Infine, dal punto di vista numerico, è sotto gli occhi di tutti che là dove c'è 
spazio per la radicalità evangelica, le vocazioni fioriscono e si moltiplicano, 
nella fedeltà e nella bellezza, tipiche di chi si lascia affascinare e plasmare 
da Cristo, mentre gli ambiti più fortemente orizzontalizzati e secolarizzati, 
sono, in definitiva, quelli che languiscono nel deserto arido spirituale e, 
purtroppo, numerico.  
 
È necessario, in un mondo sempre più assordante, creare nuovi spazi di silenzio 
e di ascolto, attraverso la direzione spirituale e la confessione sacramentale 
dei giovani, perché la voce di Dio, che sempre continua a chiamare, possa essere 
udita e prontamente seguita. Del resto, nel Vangelo, il Signore stesso ci ha 
lasciato una inequivocabile indicazione per la cosiddetta "pastorale 
vocazionale": "Pregate il Padrone della messe perché mandi operai nella sua 
messe" (Matteo, 9, 38).  
 
L'unica arma davvero efficace per il rilancio delle vocazioni è, dunque, la 
preghiera! Vescovi, sacerdoti, religiosi e religiose, comunità parrocchiali, 
movimenti e associazioni, famiglie e singoli che pregano per le vocazioni, 
otterranno da Dio ciò che il Signore stesso vuole donare. Ogni altra presunta 
soluzione, che esuli da tale esplicita volontà del Signore, non può trovare 
legittimazione.  
 
Quale "immagine" di sacerdote, per l'uomo di oggi, propone il Papa nella 
celebrazione di questo Anno? Quali modelli di sacerdoti?  
 
Benedetto XVI ha ricordato ai sacerdoti, lo scorso 16 marzo, che "nessuno 
annuncia o porta se stesso, ma dentro e attraverso la propria umanità ogni 
sacerdote deve essere ben consapevole di portare un Altro, Dio stesso, al mondo. 
Dio è la sola ricchezza che, in definitiva, gli uomini desiderano trovare in un 
sacerdote". L'immagine del sacerdote non può essere che quella di sempre! Quella 
che la Chiesa e la genuina dottrina costantemente hanno proposto e che trova una 
sua splendida sintesi nella figura evangelica del Buon Pastore.
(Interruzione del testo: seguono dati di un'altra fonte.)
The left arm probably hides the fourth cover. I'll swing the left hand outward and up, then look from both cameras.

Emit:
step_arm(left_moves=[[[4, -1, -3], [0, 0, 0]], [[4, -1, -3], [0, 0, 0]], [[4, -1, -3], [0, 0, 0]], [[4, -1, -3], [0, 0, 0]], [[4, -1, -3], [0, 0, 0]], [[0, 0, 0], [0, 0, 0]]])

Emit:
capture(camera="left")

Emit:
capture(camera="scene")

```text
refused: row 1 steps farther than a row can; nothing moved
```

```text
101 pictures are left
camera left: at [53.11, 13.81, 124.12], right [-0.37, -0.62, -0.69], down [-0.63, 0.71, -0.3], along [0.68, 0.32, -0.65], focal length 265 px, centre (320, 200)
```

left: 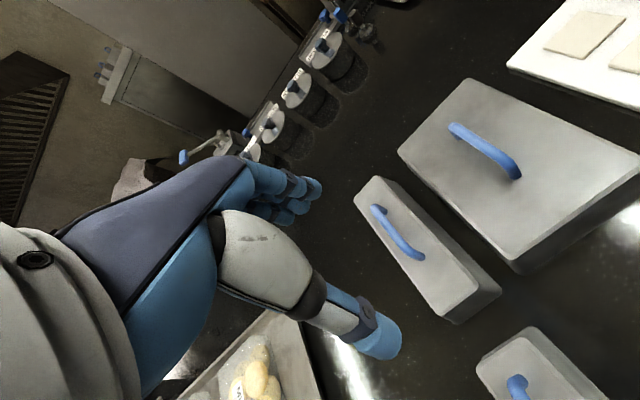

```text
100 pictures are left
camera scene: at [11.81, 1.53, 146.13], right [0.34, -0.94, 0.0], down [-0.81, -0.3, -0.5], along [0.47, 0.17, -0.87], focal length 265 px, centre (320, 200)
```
Anche se il 
nostro tempo (con notevoli differenze tra occidente secolarizzato e relativista 
e altre parti del mondo nelle quali, invece il senso del sacro è ancora molto 
forte) vive alcune tentazioni che inevitabilmente intaccano il ministero 
sacerdotale e che, anche con l'aiuto di questo Anno sacerdotale, sarà necessario 
iniziare a correggere. Penso, per esempio, alla tentazione dell'attivismo, che 
investe non pochi sacerdoti, i quali, se pur con lodevoli intenzioni nella 
totale dedizione, tuttavia non di rado mettono a rischio la propria stessa 
vocazione e l'efficacia dell'apostolato, se non permangono stabilmente in quel 
rapporto vitale con Cristo che si nutre di silenzio, preghiera, lectio divina e, 
soprattutto, di adorazione eucaristica.  
 
Il modello sacerdotale è quello del testimone dell'Assoluto. La vera 
contraddizione, oggi, non è più ricercare superficiali originalità, come può 
essere accaduto nei decenni passati, suscitando, nei fatti, un "breve e corto" 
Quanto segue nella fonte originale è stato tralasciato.